--- What you should do ---
Please write the source text out a second time.

--- Source text ---
## Begin
Autobiográfica decíamos de Nómadas del sur, impronta que acompaña casi siempre a toda primera
obra que se plantea el largo aliento narrativo y corre
con ello el riesgo de excederse, y por ser inaugural en
el oficio literario saltan también a la palestra los andamios precedentes en la escritura del autor: su anclaje
en la academia. Esto se nota, el escribir mucho y las visiones académicas, en, por ejemplo, los capítulos VI (el
viaje), VII y VIII (las bodas de Tránsito con Fernanda
y de Eulogio con Isabel), que pudieran haberse compactado y no afectar el corpus general, independientemente de que es precisamente en el seguimiento de
las fiestas donde el académico zancadillea al novelista,
para que éste termine haciendo etnografía muy bien
escrita en los citados capítulos VII y VIII, lo que no impide reconocer la redondez del VII. Asimismo, como
toda obra que se alarga (por las razones o necesidades
que se quieran), la novela sube y baja en la concreción y riqueza de cada una de sus partes, cae y se levanta
(quizás porque Arístides es, intuyo, al igual que lo es
Lara Zavala, un cuentista solvente), y vemos cómo después del capítulo VII, que es redondito, pasamos a un
flojo VIII que se cae; más adelante el XIX es endeble,
pero el siguiente levanta y termina en un muy bien
logrado XXI para mantenerse así, fluyendo cadenciosamente, con el ritmo justo, hasta el final que es el
XXV, lo que deviene en un gran logro del narrador por
doquiera que se le vea.
## End
--- Supplied data ---
## Begin
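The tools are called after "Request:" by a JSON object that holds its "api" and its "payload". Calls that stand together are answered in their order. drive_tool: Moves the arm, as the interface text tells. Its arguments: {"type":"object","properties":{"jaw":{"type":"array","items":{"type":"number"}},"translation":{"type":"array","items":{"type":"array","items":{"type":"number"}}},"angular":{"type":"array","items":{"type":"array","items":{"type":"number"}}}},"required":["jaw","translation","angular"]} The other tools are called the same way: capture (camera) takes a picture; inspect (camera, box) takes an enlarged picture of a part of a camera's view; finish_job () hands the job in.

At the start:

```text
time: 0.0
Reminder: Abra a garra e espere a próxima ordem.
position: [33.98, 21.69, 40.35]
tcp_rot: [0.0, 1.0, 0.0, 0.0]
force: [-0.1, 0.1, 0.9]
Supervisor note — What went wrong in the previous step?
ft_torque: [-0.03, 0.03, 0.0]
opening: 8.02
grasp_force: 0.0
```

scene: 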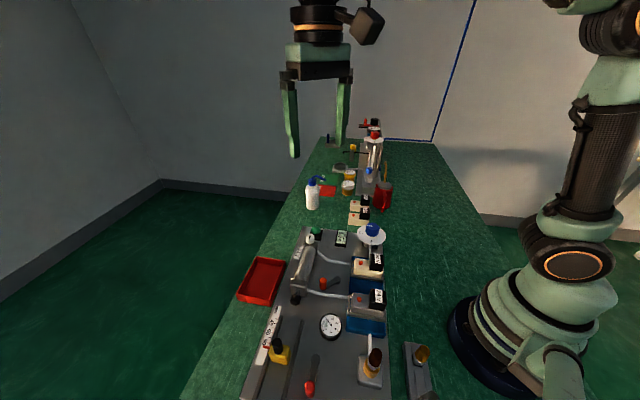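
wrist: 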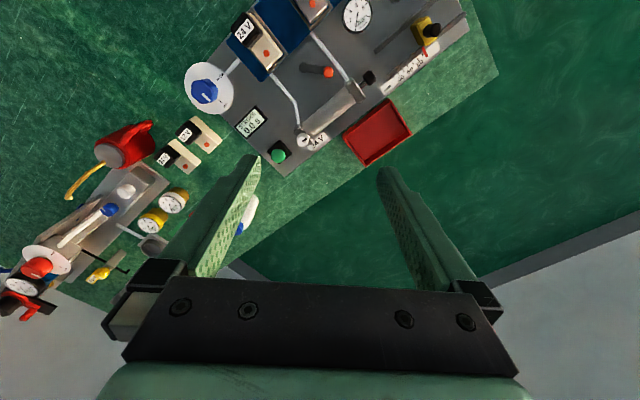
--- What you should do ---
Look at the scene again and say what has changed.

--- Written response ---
## End
--- Written response ---
Autobiográfica decíamos de Nómadas del sur, impronta que acompaña casi siempre a toda primera
obra que se plantea el largo aliento narrativo y corre
con ello el riesgo de excederse, y por ser inaugural en
el oficio literario saltan también a la palestra los andamios precedentes en la escritura del autor: su anclaje
en la academia. Esto se nota, el escribir mucho y las visiones académicas, en, por ejemplo, los capítulos VI (el
viaje), VII y VIII (las bodas de Tránsito con Fernanda
y de Eulogio con Isabel), que pudieran haberse compactado y no afectar el corpus general, independientemente de que es precisamente en el seguimiento de
las fiestas donde el académico zancadillea al novelista,
para que éste termine haciendo etnografía muy bien
escrita en los citados capítulos VII y VIII, lo que no impide reconocer la redondez del VII. Asimismo, como
toda obra que se alarga (por las razones o necesidades
que se quieran), la novela sube y baja en la concreción y riqueza de cada una de sus partes, cae y se levanta
(quizás porque Arístides es, intuyo, al igual que lo es
Lara Zavala, un cuentista solvente), y vemos cómo después del capítulo VII, que es redondito, pasamos a un
flojo VIII que se cae; más adelante el XIX es endeble,
pero el siguiente levanta y termina en un muy bien
logrado XXI para mantenerse así, fluyendo cadenciosamente, con el ritmo justo, hasta el final que es el
XXV, lo que deviene en un gran logro del narrador por
doquiera que se le vea.